Monday, September 20, 2010

Mass boycott risks splitting community unity

FATHER James Good, one of Ireland’s most eminent — and most outspoken — theologians knows what it is like to be a lone voice against Catholic Church orthodoxy.

Like Jennifer Sleeman, he has not been slow to take the Church to task on many moral issues, but he sees no purpose in a boycott of mass.

Fr Good admires the pluckiness of Mrs Sleeman’s stand for the status of women in the Church and he agrees with her central conclusion — that the Church must change or diminish.

However, he takes odds with her call to the female faithful to boycott Sunday mass on September 26. In evidence he chooses no Papal encyclical or Church doctrine, but prefers to cite the first letter of St Paul to the Corinthians.

In Chapter 1 of the Corinthians, Paul said: "I exhort you, brethren, by the name of our Lord Jesus Christ, that you all agree and that there be no divisions among you, but that you be made complete in the same mind and in the same judgment."

In other words, the faithful must sing from the same hymn-sheet.

The Catholic Church responded to Mrs Sleeman’s call just 24-hours after it was publicised.

It said: "The mass is a community sacramental celebration of the life, death and resurrection of Our Lord Jesus. We would encourage people not to absent themselves from the Eucharist where we re-enact the Last Supper and the Paschal mystery, following the command of Jesus, ‘Do this is memory of me’. The celebration of the mass on Sundays and holy days of obligation is essential to the practice of the Catholic faith."

That is Fr Good’s stand, as well. "She is on a good project," he says. "The Church needs to be shaken up, but boycotting mass risks splitting the unity of the community and anything that does that is bad.

"During the life of the early Church, St Paul recognised this and was concerned at splits in the community, which was a feature of early converts to Christianity. Paul was particularly concerned about the division between rich and poor.

"Mrs Sleeman is very well intentioned and she is right for wanting the Church to change, but I don’t think that having women boycott mass is going to do any good."

Fr Good sees the lowly status of women in Catholicism as stemming from the time of St Augustine, who died in 430 AD.

"Augustine hated women and felt they were somehow evil and his philosophy dominated the Church for eight centuries after his death. In fact, we have never quite rid ourselves of that theology in the Church."

"Augustine led a rather wild life before his baptism by Ambrose, bishop of Milan. He was also a member of the Manichee sect who believed in two gods: a good god who created the soul, and an evil god who created the body. Hence anything connected with the body (especially sex and marriage) was of necessity evil."

As for making changes from within the body of the Church, Fr Good is part of a new organisation of priests which he believes will do good in the long run.

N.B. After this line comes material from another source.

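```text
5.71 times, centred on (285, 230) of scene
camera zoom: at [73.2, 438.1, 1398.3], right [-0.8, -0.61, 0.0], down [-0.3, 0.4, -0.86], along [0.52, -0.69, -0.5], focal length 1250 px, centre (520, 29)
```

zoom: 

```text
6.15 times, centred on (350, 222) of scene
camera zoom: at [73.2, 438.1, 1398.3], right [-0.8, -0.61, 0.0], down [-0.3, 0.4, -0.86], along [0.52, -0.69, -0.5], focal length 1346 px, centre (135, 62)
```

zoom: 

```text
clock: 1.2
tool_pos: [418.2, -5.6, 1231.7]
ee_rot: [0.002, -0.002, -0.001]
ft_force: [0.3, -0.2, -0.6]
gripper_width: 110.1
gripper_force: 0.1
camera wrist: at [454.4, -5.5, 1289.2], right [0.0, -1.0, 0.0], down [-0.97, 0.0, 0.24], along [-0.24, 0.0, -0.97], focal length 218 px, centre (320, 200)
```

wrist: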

Fr Good prefers to battle from within. As a priest, philosopher and professor of theology at University College Cork, he took on the Vatican at its most powerful in July, 1968, challenging Pope Paul’s encyclical Humane Vitae and its copper-fastening of the Papal ban on contraception.

Right up to the moment of its publication, rumours had been streaming out of Rome. Was it possible that Pope Paul VI would reverse the Church’s traditional ban on contraception, first formally pronounced by Pope Pius XI in the encyclical Casti Conubii in 1930?

At a press conference in the Mater Dei Institute in the grounds of Clonliffe College in Dublin, Mgr Frank Cremin, professor of moral theology in Maynooth, held up a copy of Humanae Vitae under the glare of the RTÉ camera lights, and said it all in two words: "No change!"

Within 24 hours of the publication of Humanae Vitae, Fr Good made worldwide headlines when he became the only priest in Ireland to publicly dissent from the encyclical, describing it as a major tragedy for the Church.

"I disagreed with the total ban on contraception in the encyclical, and said so publicly. As I was the only priest in Ireland to do so, I attracted a good deal of attention."

It also left him exposed. "Bishop Lucey had no option but to suspend me from diocesan functions (preaching and hearing confessions), but my university posts remained intact."

Like Jennifer Sleeman, he sees "no reason why one should discriminate against half of the human race." Fr Good served for 24 years in Kenya, where he observed the rights of women being frequently subordinated.

On one occasion he asked a Kenyan woman to preach a sermon on his behalf.

"It was," he says, "one of the best sermons I ever heard."